The European press and the blogosphere have been full of stories over the last few days about the controversy started by the Danish newspaper Jyllands-Posten. There’s enough material out there that readers of the Acton blog don’t need a full run-down here. (See, for example, the Brussels Journal and Michelle Malkin.)
But since the issue concerns both religion and liberty, how can we not address it?
Yes, there is a right to free speech, which certainly includes the right to examine and criticize religious opinions and beliefs.
Christians are certainly used to having their beliefs examined publicly, if not caricatured and mocked, and there are several Christian groups who organize letter-writing campaigns and boycotts in response to those who cross the line of decency and respect.
But the reaction of some Muslim groups has been much more violent and is intensifying. The cartoons of Mohammed that are causing all the uproar do not seem to me to be all that shocking, but it’s clear that many Muslims are offended by any portayal of their prophet.
What’s missing from this debate is some kind of normative standards for civil discourse, something which has been missing from the Western media for some time. The right to free speech is not absolute; recall Lord Acton’s definition of the proper use of liberty, doing what one ought. And religious believers have a special obligation to treat others charitably, even and sometimes especially those who disagree with us.

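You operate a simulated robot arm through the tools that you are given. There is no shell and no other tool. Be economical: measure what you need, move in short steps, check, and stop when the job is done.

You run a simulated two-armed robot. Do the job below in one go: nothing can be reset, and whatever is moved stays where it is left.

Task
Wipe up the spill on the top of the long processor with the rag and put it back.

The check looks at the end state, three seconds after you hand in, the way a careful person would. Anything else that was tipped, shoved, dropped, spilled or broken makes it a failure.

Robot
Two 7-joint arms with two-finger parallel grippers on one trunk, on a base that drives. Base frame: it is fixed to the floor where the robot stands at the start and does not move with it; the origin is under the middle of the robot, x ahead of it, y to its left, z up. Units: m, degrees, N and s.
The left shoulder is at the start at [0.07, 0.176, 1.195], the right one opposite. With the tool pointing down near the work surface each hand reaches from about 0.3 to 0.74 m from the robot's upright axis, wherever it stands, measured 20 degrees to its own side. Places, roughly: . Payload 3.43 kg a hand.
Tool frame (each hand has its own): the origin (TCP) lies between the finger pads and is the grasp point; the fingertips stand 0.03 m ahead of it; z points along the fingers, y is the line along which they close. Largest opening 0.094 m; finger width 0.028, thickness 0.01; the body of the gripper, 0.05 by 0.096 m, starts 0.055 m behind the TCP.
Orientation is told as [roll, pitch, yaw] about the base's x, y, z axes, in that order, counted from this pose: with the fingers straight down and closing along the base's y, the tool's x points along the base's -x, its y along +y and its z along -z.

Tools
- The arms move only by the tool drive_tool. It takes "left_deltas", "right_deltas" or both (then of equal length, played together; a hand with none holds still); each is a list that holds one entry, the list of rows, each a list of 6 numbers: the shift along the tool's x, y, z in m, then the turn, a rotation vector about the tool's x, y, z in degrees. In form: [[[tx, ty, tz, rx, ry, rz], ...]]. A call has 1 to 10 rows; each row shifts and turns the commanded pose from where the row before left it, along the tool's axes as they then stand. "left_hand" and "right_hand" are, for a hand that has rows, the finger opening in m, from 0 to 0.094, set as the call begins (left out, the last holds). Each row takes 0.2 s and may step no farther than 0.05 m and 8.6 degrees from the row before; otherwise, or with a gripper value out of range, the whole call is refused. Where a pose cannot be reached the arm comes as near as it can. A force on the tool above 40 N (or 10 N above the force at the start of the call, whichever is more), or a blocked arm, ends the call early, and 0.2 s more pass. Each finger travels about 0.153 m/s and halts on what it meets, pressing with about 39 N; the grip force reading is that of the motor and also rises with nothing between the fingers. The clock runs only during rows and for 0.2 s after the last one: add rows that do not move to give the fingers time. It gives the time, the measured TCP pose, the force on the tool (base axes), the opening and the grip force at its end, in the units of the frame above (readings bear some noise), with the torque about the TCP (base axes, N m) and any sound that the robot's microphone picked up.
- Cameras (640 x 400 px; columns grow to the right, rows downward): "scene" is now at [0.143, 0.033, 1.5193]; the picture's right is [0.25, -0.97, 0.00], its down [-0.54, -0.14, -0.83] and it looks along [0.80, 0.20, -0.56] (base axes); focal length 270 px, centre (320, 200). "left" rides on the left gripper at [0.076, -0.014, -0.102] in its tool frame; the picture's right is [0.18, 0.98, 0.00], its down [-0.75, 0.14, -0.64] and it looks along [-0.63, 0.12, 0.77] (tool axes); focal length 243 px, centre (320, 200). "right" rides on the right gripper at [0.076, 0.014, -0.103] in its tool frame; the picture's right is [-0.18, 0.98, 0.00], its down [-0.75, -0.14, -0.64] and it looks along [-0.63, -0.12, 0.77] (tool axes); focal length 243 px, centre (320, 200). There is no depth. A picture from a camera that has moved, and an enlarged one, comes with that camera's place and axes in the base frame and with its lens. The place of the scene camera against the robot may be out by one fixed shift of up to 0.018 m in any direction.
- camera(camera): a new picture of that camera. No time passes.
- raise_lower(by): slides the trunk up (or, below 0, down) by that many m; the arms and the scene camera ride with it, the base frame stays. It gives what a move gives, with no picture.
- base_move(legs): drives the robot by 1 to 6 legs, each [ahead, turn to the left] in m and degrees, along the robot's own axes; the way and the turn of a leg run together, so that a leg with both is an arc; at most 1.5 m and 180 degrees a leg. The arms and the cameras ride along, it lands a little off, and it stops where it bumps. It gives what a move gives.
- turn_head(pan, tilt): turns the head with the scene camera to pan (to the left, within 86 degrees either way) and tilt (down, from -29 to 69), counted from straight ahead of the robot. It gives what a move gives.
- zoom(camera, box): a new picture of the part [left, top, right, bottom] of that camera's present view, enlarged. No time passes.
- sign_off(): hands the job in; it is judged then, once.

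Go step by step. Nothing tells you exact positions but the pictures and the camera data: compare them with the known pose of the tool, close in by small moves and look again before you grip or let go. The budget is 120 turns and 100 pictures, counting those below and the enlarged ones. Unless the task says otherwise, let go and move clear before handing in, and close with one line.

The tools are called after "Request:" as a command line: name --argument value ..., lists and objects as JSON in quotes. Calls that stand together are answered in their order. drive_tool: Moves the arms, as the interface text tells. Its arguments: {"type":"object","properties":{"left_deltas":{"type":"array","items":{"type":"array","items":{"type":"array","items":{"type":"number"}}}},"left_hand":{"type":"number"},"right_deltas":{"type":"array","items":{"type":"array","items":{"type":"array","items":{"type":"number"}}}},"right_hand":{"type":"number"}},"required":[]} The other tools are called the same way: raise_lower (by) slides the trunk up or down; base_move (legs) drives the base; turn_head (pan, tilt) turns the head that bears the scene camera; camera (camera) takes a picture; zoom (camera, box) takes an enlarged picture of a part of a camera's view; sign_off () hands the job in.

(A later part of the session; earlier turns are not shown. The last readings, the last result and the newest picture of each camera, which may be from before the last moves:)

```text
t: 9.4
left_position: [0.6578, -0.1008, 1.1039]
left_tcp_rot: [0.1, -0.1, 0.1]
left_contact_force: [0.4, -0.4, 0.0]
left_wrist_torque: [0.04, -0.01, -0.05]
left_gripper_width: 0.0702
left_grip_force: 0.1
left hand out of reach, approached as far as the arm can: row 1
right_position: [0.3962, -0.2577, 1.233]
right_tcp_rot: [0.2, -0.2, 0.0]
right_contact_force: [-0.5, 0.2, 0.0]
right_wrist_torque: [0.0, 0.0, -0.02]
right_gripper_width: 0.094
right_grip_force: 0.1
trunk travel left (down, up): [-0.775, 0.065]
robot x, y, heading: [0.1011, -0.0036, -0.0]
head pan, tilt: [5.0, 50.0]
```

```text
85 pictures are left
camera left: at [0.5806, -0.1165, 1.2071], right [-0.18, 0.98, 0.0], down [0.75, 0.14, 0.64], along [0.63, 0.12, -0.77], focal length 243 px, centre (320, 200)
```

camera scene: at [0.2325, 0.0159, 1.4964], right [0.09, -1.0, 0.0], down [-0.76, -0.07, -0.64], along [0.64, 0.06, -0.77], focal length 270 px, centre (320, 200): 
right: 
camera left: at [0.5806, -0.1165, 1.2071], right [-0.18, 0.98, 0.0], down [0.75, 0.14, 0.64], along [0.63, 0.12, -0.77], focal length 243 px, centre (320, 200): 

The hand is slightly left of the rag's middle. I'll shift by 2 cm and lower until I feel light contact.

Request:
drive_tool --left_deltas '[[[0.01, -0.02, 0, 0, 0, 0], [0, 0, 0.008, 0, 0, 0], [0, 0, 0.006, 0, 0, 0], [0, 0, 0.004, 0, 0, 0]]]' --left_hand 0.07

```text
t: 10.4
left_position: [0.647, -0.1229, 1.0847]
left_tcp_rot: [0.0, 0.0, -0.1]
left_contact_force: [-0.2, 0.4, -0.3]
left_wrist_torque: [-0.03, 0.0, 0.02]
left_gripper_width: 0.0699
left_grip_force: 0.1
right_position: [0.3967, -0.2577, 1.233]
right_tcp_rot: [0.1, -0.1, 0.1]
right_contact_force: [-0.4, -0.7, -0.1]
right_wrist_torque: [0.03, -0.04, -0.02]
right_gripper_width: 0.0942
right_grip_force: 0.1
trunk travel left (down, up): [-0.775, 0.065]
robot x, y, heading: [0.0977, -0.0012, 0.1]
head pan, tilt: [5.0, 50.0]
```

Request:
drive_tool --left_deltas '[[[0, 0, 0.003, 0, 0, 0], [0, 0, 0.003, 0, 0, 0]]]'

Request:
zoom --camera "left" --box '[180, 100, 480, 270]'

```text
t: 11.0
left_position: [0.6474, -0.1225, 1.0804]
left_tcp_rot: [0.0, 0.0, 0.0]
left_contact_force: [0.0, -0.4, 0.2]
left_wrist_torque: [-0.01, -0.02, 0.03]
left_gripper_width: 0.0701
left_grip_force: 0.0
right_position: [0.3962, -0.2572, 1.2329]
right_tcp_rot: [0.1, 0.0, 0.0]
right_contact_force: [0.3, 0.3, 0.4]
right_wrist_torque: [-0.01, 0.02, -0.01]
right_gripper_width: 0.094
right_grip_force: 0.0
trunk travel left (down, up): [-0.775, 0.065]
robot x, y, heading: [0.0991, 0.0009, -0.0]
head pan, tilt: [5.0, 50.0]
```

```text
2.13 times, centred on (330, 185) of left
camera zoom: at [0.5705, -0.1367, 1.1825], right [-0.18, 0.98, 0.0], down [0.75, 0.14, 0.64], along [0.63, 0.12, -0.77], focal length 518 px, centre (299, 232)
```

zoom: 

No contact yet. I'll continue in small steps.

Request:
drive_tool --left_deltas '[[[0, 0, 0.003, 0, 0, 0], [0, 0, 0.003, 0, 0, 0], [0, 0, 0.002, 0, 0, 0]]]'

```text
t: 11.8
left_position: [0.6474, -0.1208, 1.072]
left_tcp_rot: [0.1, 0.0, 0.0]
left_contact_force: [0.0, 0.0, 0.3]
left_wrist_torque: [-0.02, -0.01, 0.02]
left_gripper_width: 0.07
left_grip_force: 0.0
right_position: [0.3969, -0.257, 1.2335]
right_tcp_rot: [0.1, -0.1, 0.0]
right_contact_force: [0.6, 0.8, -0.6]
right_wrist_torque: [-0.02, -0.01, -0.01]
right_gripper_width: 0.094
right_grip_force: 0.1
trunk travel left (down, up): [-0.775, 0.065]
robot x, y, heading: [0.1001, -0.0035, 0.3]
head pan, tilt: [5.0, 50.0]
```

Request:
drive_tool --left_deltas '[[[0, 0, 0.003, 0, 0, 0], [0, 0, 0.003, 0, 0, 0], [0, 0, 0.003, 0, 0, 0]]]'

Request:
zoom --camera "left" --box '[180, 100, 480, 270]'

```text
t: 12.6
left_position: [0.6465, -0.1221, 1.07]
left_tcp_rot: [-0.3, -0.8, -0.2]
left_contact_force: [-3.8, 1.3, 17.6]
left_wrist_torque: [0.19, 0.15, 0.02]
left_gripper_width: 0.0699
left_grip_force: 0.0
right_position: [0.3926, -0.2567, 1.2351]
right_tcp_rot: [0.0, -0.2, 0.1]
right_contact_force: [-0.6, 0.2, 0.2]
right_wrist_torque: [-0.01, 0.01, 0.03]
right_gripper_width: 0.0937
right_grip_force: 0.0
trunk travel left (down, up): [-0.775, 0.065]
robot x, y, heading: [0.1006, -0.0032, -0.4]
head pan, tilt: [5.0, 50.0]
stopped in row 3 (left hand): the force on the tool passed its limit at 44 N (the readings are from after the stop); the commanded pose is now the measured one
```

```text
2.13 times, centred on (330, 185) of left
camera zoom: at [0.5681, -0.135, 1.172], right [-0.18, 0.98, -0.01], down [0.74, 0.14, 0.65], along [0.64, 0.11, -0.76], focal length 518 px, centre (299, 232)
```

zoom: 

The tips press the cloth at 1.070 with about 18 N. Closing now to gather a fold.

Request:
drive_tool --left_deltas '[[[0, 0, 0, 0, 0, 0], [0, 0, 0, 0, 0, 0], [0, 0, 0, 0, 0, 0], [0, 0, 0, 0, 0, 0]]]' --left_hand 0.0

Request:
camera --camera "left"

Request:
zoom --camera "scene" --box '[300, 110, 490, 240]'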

Now, I am NOT arguing for any kind of government control of what is or is not decent or respectful, and I refuse to put these words in ironic “smart quotes” because I believe that decency and respect actually do exist. But a free and virtuous society definitely requires citizens and media who are able to regulate and restrain themselves. I personally find it hard to pick a side in this controversy. Sometimes the civil libertarians can be just as fanatical as the Islamists.